To summarize, AT&T has not shown any of the elements required to justify a temporary restraining order. It is not likely to succeed on the merits. Its customers will continue to receive service without interruption, and the resale of basic services is an almost perfect substitute for UNE-P. Verizon has been severely harmed, as has the public interest. At bottom, this case is solely about how much money AT&T has to pay Verizon for handling its traffic - the kind of matter
this Commission considers every day without resorting to the issuance of a temporary restraining order.
/s/ SUSAN P. KENNEDY
Susan P. Kennedy
September 23, 2004
San Francisco, California
27 First Report and Order, Implementation of the Local Competition Provisions in the Telecommunications Act or 1996, CC Docket No. 96-98, released August 8, 1996, at ¶ 407 ("Local Competition Order").
28 Id. at ¶ 427.
29 Id. at ¶ 427.
30 Third Report and Order and Fourth Further Notice of Proposed Rulemaking, Implementation of the Local Competition Provisions in the Telecommunications Act or 1996, CC Docket No. 96-98, released November 5, 1999, at ¶ 306, 313 ("UNE Remand Order"). The sole exception to the no-unbundling rule related only to the unbundling of Digital Subscriber Line Access Multiplexers ("DSLAMs") at remote terminals, which is not at issue here. And the Triennial Review Order eliminated even this limited exception.

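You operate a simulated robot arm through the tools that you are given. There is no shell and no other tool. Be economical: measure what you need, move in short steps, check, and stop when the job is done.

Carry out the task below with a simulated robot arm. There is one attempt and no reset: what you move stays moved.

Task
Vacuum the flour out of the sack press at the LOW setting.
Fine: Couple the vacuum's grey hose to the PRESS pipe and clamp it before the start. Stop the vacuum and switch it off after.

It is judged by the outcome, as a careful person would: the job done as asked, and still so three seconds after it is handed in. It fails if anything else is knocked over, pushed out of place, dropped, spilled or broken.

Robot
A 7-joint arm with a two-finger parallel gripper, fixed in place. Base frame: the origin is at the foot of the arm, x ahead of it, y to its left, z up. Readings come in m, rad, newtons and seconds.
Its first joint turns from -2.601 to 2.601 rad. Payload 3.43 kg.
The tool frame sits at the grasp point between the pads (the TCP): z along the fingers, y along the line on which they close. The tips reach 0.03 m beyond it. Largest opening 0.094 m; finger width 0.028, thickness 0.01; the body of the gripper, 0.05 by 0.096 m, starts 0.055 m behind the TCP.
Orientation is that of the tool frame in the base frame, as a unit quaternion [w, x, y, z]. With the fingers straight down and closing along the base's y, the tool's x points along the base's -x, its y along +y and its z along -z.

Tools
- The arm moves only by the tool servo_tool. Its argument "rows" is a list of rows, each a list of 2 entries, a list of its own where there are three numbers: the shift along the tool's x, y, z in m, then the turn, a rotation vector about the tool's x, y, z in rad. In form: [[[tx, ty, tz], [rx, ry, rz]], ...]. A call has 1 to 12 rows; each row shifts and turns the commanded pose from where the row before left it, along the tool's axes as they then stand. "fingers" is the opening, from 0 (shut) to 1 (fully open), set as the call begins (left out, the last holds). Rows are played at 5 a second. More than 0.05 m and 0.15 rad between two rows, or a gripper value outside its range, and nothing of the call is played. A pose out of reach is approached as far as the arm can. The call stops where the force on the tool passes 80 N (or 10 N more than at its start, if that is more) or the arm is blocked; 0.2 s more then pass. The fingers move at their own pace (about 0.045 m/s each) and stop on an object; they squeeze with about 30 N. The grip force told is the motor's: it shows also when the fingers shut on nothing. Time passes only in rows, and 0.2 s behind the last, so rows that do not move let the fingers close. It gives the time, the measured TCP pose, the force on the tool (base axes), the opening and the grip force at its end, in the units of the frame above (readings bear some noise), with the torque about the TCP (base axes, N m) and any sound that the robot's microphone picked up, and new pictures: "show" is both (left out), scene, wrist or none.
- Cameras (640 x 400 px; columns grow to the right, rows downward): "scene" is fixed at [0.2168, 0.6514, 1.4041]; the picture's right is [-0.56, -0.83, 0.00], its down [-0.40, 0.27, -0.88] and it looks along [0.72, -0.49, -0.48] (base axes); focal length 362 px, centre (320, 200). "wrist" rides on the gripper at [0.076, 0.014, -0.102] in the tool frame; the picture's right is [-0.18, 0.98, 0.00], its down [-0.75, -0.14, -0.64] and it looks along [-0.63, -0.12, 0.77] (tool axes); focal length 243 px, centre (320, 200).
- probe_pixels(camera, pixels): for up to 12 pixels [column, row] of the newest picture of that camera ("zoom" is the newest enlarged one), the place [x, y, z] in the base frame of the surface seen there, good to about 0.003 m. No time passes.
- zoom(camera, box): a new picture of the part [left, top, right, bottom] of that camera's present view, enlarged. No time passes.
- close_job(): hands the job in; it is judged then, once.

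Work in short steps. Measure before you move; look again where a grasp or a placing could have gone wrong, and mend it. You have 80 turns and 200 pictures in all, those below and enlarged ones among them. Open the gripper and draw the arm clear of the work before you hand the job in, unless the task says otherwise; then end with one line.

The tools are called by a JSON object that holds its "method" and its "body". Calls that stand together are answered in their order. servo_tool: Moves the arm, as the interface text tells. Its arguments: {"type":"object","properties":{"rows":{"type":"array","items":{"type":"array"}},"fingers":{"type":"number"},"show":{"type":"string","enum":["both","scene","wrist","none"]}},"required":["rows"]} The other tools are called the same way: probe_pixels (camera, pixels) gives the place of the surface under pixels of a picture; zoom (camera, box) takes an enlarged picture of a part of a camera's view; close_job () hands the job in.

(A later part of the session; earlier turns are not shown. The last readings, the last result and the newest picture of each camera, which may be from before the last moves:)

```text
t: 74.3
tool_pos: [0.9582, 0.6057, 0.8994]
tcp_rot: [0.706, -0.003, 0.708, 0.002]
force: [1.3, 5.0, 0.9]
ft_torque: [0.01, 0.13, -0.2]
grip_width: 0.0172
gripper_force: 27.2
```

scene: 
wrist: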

31 Id. at ¶ 316 (emphasis added).
32 Report and Order on Remand and Further Notice of Proposed Rulemaking, Review of the Section 251 Unbundling Obligations of Incumbent Local Exchange Carriers, 18 FCC Rcd 16978, ¶ 290, released August 21, 2003 ("Triennial Review Order"); see also id. ¶ 541 ("In order to ensure that both incumbent LECs and competitive LECs retain sufficient incentives to invest in and deploy broadband infrastructure, such as packet switches, we find that requiring no unbundling best serves our statutorily-required goal.").
33 Triennial Review Order ¶ 446, n. 1365 (emphasis added).